Why does it take such a low-low to find such a high-high? I am constantly working with or against these two ends of the spectrum. Will it ever end? Will I ever be "normal?"

Who knows. I probably never will. But I'm getting to be ok with that. I guess it makes me who I am. And that's not so bad.

Till next time x

Sunday, 30 January 2011

A Walk in Hyde Park

For probably the first time since moving to Notting Hill, my husband and I took an afternoon walk through Hyde Park today. We are regulars of the park however, as today proved, all we really had known of it was the sub 5-mile perimeter that we zoom through on our morning or weekend runs. (I may have exaggerated on the "zoom" bit)

To have had a leisurely stroll through the park today was like opening a window to a new world.
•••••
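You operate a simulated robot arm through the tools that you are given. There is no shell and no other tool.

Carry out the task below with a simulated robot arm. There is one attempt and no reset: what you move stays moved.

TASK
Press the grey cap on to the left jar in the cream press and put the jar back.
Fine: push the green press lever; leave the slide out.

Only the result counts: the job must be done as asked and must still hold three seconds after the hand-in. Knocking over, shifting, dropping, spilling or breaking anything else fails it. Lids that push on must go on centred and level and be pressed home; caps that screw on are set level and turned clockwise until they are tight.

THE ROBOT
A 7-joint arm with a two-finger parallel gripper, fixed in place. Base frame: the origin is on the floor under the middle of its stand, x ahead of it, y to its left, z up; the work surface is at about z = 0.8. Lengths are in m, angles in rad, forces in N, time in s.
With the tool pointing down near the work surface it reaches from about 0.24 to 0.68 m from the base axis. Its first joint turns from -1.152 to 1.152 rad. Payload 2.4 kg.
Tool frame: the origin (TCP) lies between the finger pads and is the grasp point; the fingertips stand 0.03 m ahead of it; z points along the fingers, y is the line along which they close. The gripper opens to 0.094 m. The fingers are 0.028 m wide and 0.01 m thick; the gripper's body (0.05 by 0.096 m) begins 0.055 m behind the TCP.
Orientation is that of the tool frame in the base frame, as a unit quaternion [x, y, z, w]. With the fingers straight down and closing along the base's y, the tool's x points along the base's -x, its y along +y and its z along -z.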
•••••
I loved seeing things that I've missed during those runs and now have a new appreciation for the gorgeous gardens that exist on my doorstep.

The Lake

Lovely swan who kindly stopped fidgeting to let me take a picture!

Monument of Prince Albert

Royal Albert Hall

Cool piece of art in the middle of the park

Just another one of life's little reminder's to stop every once in awhile, take a look around, really take it all in, and to be very thankful for the beauty that surrounds us.

Sunday, 23 January 2011

My Daily Reminders

As a sort of New Year's Resolution, my husband and I are trying to go to the movies together one night during the working week.
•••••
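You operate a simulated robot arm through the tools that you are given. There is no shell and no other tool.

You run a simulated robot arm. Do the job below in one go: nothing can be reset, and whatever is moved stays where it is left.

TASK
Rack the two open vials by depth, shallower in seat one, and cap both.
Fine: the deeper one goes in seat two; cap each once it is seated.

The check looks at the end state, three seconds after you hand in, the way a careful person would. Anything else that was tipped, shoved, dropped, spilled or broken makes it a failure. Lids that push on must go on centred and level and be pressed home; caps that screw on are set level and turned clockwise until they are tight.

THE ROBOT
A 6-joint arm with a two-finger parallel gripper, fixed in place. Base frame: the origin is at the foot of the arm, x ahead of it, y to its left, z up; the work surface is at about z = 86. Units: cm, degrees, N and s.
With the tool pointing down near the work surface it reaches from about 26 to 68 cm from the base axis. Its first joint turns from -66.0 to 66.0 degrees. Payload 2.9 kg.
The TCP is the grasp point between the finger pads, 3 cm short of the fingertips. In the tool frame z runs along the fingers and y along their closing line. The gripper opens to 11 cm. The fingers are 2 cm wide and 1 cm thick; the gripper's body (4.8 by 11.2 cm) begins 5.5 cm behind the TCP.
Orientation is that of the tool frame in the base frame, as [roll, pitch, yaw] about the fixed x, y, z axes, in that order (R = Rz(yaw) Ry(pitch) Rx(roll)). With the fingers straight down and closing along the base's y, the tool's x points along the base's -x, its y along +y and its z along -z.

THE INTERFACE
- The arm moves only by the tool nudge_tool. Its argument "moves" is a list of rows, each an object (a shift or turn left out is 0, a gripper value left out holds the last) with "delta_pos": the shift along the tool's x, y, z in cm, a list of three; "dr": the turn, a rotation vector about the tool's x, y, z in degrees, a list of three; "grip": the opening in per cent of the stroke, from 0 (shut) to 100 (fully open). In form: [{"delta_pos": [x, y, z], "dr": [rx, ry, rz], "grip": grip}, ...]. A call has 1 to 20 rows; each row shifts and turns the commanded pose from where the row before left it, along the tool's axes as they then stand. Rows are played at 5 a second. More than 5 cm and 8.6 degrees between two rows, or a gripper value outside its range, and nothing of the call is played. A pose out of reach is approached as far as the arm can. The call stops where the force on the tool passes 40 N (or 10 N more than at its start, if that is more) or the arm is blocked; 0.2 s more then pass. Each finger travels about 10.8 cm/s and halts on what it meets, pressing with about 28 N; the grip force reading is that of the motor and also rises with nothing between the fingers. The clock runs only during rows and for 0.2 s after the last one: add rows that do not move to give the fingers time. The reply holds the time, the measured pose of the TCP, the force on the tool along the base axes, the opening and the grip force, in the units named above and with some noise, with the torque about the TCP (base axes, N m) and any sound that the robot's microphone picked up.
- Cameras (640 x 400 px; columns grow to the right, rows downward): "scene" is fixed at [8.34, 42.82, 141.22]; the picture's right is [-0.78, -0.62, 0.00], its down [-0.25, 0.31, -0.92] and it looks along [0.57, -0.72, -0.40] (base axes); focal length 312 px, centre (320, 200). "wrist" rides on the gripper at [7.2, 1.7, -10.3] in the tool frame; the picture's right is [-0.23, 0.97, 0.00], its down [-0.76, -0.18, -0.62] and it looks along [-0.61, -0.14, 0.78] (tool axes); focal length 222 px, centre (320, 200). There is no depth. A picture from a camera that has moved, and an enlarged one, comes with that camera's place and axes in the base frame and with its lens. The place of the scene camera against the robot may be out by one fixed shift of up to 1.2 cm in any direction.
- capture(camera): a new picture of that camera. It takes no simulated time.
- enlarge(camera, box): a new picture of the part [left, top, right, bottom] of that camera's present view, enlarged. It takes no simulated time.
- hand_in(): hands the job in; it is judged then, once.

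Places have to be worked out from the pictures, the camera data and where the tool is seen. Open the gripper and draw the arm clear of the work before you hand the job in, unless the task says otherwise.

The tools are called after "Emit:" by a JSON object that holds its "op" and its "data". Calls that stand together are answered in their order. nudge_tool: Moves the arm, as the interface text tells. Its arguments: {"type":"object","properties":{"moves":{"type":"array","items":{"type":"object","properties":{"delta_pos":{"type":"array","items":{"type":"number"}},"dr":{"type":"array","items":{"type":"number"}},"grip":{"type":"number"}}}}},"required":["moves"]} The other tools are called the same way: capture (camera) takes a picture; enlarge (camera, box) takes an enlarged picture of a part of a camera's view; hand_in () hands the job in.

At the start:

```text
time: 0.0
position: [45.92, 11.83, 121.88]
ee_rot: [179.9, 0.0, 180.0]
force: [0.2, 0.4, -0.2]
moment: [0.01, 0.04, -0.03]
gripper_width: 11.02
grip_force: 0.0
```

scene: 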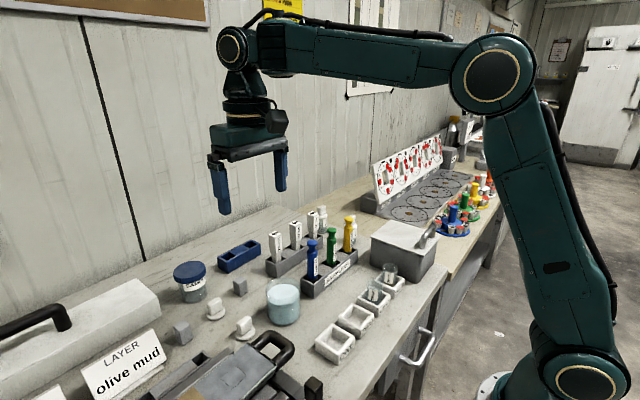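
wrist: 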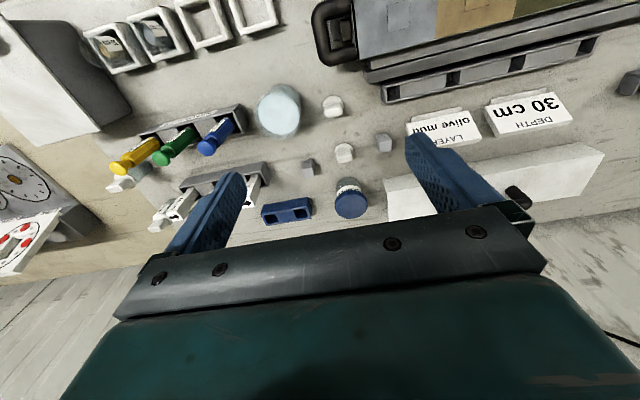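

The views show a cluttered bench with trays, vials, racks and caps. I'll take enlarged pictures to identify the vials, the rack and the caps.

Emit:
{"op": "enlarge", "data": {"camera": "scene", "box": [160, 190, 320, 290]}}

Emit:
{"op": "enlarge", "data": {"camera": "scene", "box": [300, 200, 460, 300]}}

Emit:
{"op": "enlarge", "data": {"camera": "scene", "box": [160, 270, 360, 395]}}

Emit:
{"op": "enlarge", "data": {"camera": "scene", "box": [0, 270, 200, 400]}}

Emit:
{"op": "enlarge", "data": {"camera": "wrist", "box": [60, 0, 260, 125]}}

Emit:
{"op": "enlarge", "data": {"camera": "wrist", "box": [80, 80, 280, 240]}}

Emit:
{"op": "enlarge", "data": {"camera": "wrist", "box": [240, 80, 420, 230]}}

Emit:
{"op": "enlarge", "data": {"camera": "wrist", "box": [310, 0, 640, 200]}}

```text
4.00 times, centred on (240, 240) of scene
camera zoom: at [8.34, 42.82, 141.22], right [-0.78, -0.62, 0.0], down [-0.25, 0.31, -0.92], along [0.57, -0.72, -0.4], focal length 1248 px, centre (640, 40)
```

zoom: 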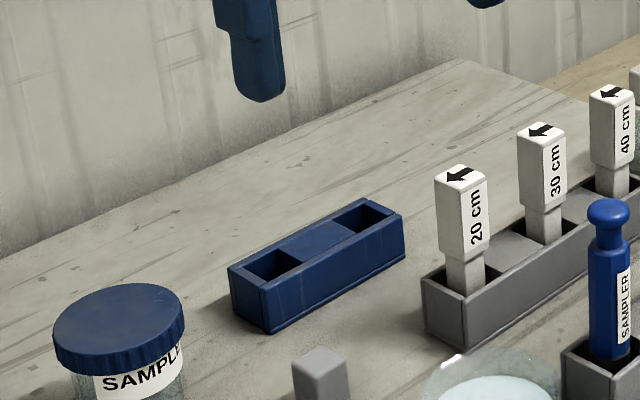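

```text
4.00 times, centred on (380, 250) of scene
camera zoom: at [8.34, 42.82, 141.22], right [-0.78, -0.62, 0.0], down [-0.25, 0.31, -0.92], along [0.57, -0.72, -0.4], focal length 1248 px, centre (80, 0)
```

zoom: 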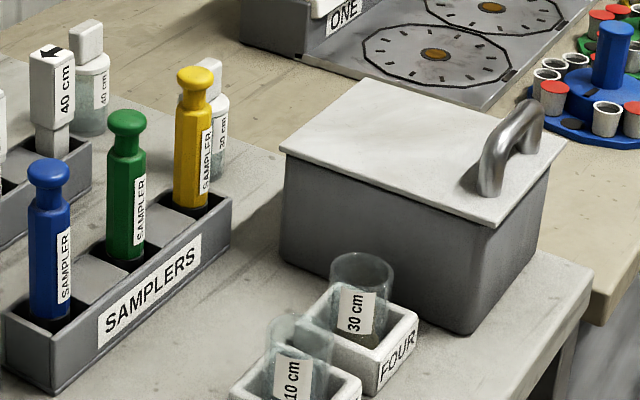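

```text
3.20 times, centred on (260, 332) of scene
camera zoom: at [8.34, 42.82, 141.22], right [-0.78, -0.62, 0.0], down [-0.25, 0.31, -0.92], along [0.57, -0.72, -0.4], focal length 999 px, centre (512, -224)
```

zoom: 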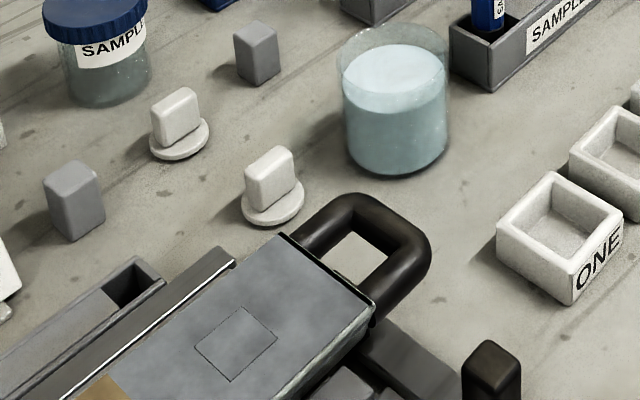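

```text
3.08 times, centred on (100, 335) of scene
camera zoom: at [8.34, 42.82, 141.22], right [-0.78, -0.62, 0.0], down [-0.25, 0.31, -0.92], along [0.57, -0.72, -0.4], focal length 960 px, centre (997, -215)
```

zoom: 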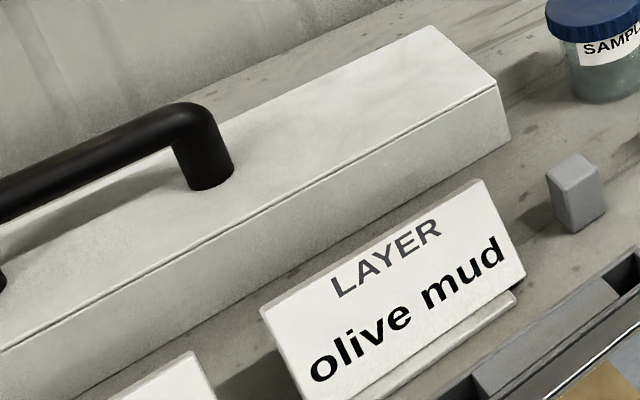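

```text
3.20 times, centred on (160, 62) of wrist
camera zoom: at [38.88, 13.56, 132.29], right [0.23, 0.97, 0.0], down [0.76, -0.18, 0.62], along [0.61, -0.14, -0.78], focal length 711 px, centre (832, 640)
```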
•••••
Last week our movie of choice was 127 Hours, a story which begins with incredible stupidity and ignorance but, over the course of the film, changes into a lesson of perseverance, humility and an excruciating hunger for life. We are taken on a (true story) journey through the eyes of a young man called Aron, played by James Franco, who, while on a solo expedition in Utah, finds himself trapped in an isolated canyon with his arm pinned against the wall by a fallen boulder. This crazy hunger to save his life grows over the 5 days we, the audience, spend with him. We watch his mood go from one of desperation and fear to delerium, defeat and finally to a furor of ambition which drives him to snap his forearm, dislocate his elbow and amputate the lower half of his arm with a dull army knife.
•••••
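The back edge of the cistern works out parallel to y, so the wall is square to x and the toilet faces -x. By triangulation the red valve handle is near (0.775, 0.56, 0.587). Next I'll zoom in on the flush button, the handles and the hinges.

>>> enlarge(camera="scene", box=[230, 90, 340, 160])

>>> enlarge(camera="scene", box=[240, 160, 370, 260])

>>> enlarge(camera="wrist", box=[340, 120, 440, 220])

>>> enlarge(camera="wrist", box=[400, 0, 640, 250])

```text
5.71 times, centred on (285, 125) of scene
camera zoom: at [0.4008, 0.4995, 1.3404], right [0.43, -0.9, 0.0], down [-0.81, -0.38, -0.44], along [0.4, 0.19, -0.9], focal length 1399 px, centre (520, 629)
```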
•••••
While watching Aron's transformation of moods and mindset, we also play witness to numerous "visits" from his mom, dad, sister, friends, old girlfriend and unborn son. The people who meant the most in his life and who, ultimately, give him an entirely new one. These are the people, not the things, that drove Aron to physically remove a part of his body, without the use of anesthesia, the expertise of doctors or the "convenience" of a sharp object.

If you've read any of my blog, I'm sure you can eventually tell that I continually try to find the relevance of an experience, message, opportunity or even a movie, within my own life.

It also got me thinking about my favourite book in the world and one I've read at least 6 times, called "Man's Search for Meaning" by Viktor Frankl. The book chronicles the true story of a Jewish doctor during his time as an inmate in Auschwitz concentration camp, and describes his method of finding a reason to live through the tortures of daily life. According to the author, the book is meant to answer the question "How was everyday life in a concentration camp reflected in the mind of the average prisoner?"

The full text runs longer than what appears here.